Symmetry: The loss should be the same for an error above or below the target value.
Differentiability: Most optimization algorithms used in machine learning require the loss function to be continuous and differentiable, with some requiring it to be twice differentiable.
Convexity: Convex functions (see Section B.11.2) have the desirable property that any local minimum is also a global minimum, which makes them easier to optimize.
Computationally efficient: The loss function should be fast to compute, especially when dealing with large datasets.
2.2.4 Optimization
In supervised learning, the learning process typically involves finding the set of model parameters θ that minimizes the error on the training set. This turns the learning task into an optimization problem whose objective is to minimize a cost function—typically defined as the average loss over all training samples.
Most machine learning models do not admit closed-form solutions for this optimization problem, especially when the loss function is non-convex or the model is complex. In such cases, optimization is usually performed using iterative algorithms that update the parameters incrementally to reduce the error. The choice of optimization method plays a crucial role in the efficiency and success of the learning process.
Gradient-based methods, such as gradient descent and its variants, are among the most widely used optimization techniques in machine learning. These methods iteratively adjust the parameters in the direction of the negative gradient of the loss function. In some cases, second-order methods like Newton’s method, which leverage curvature information via second derivatives, can achieve faster convergence. Constrained optimization techniques are also used when the learning task involves additional constraints, as in the case of support vector machines.
These and other optimization methods are discussed in detail in Appendix E. Readers unfamiliar with optimization are strongly encouraged to review this appendix to gain a deeper understanding of the mathematical tools that underpin many of the algorithms described in this book.
Optimization by itself is a challenging problem with no single method that works best in all situations. In machine learning, this challenge is further compounded by the fact that the true objective is not merely to minimize the training error, but to reduce the generalization error, that is, the model’s performance on unseen data. Unlike the training error, which can be directly measured, generalization error is inherently unobservable during training, adding an additional layer of complexity to the learning process.
2.2.5 Hyperparameters
Hyperparameters are configurable settings of the learning algorithm that define and control its behavior. They are set prior to the training process, in contrast to model parameters, which are learned from the data during training. Common examples of hyperparameters include the learning rate in gradient-based algorithms, and the number of hidden layers and neurons in neural networks.

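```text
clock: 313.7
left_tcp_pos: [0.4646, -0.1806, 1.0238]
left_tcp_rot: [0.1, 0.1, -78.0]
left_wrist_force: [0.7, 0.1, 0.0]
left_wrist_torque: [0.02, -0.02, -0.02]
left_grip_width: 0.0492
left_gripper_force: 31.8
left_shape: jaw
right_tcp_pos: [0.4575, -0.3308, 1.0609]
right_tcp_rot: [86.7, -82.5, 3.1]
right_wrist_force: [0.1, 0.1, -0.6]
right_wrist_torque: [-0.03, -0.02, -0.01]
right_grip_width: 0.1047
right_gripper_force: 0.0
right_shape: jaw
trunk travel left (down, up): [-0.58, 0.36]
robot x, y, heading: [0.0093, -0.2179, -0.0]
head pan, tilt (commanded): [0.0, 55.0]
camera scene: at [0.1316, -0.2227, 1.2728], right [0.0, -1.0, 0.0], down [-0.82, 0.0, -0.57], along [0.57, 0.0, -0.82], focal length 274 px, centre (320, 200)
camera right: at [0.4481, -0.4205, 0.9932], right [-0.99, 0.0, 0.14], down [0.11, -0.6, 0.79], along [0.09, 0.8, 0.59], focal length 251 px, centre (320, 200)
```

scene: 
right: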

Hyperparameter tuning is the search for the combination of hyperparameter values that yield the best performance of the model. This process is a critical step in the machine learning pipeline, as improperly tuned hyperparameters can lead to models that either perform poorly or overfit to the training data. For example, setting a learning rate that is too high in gradient descent can cause the model to oscillate around the minimum point without converging.
Hyperparameter tuning techniques range from manual trial-and-error experimentation to more principled methods such as grid search or random search, which systematically explore the hyper-parameter space in order to find the most effective configuration settings (see Section 3.8).
When tuning hyperparameters, it is essential to evaluate the model’s performance on an independent dataset, separate from the training and test sets. Using the test set for repeated evaluations during model development or hyperparameter tuning can contaminate the test data, leading the model to become overfitted to it. As a result, the model may end up working well on the test set, but not on truly unseen data.
Therefore, it is a common practice to divide the available training data into two disjoint subsets: a training set and a validation set. The model is trained on the training set using the chosen hyperparameters, and then its performance is evaluated on the validation set. The model’s performance on the validation set provides an estimate of how the model will perform on unseen data, guiding the selection of the best hyperparameters.
A common split for dividing the dataset is a 70-20-10 split, where 70% of the data is used for training the model, 20% is used for validation, and 10% is reserved for testing the model after training and tuning (see Figure 2.4). However, these percentages may vary based on the size and characteristics of the dataset.
)
Figure 2.4: A typical 70-20-10 partition of the dataset into training, validation, and test sets. The training set is used to fit the model, the validation set helps tune hyperparameters and select the best model, and the test set provides an unbiased evaluation of the final model’s performance.
Using a single validation set can sometimes result in a biased evaluation, especially if this set is small or not representative of the overall data. Cross-validation is a technique that addresses this issue by dividing the training data into multiple subsets (or folds) [79]. The model is then trained and validated multiple times, each time using a different subset as the validation set and the rest as the training set. This process yields multiple performance metrics (such as accuracy or error rate), which are averaged to get a more reliable estimate of the model’s performance. Cross-validation is discussed in more detail in Section 3.7.
2.2.6 Evaluation Metrics
Evaluation metrics are used to evaluate the performance of the model after training. In contrast to cost functions that define the model’s training objective and guide its optimization process, evaluation metrics are applied post-training to evaluate the model’s performance on the validation or test sets. Evaluation metrics allow us to compare the performance of different models or assess the same model under varying hyperparameters. Different machine learning tasks use different evaluation metrics:
For regression tasks, common metrics include root mean squared error (RMSE), mean absolute error (MAE), and the R2 score (see Section 4.5). These metrics evaluate the difference between the predicted values and the actual target values.
For classification tasks, metrics like accuracy, precision, recall, F1 score, and the area under the ROC curve (AUC) are widely used (see Section 5.5). These metrics provide different insights into the classifier’s performance, such as its overall correctness or its ability to minimize false positives or false negatives.
In addition to the standard metrics, it is often necessary to develop custom metrics tailored to the specific requirements or business objectives of the problem domain. For example, when developing a recommender system for an e-commerce website, we may be interested in evaluating not only the accuracy of the system’s recommendations, but also how much these recommendations lead to increased sales. In this case, we may develop a custom metric such as sales conversion rate of recommended products, which measures the percentage of recommended products that resulted in a purchase.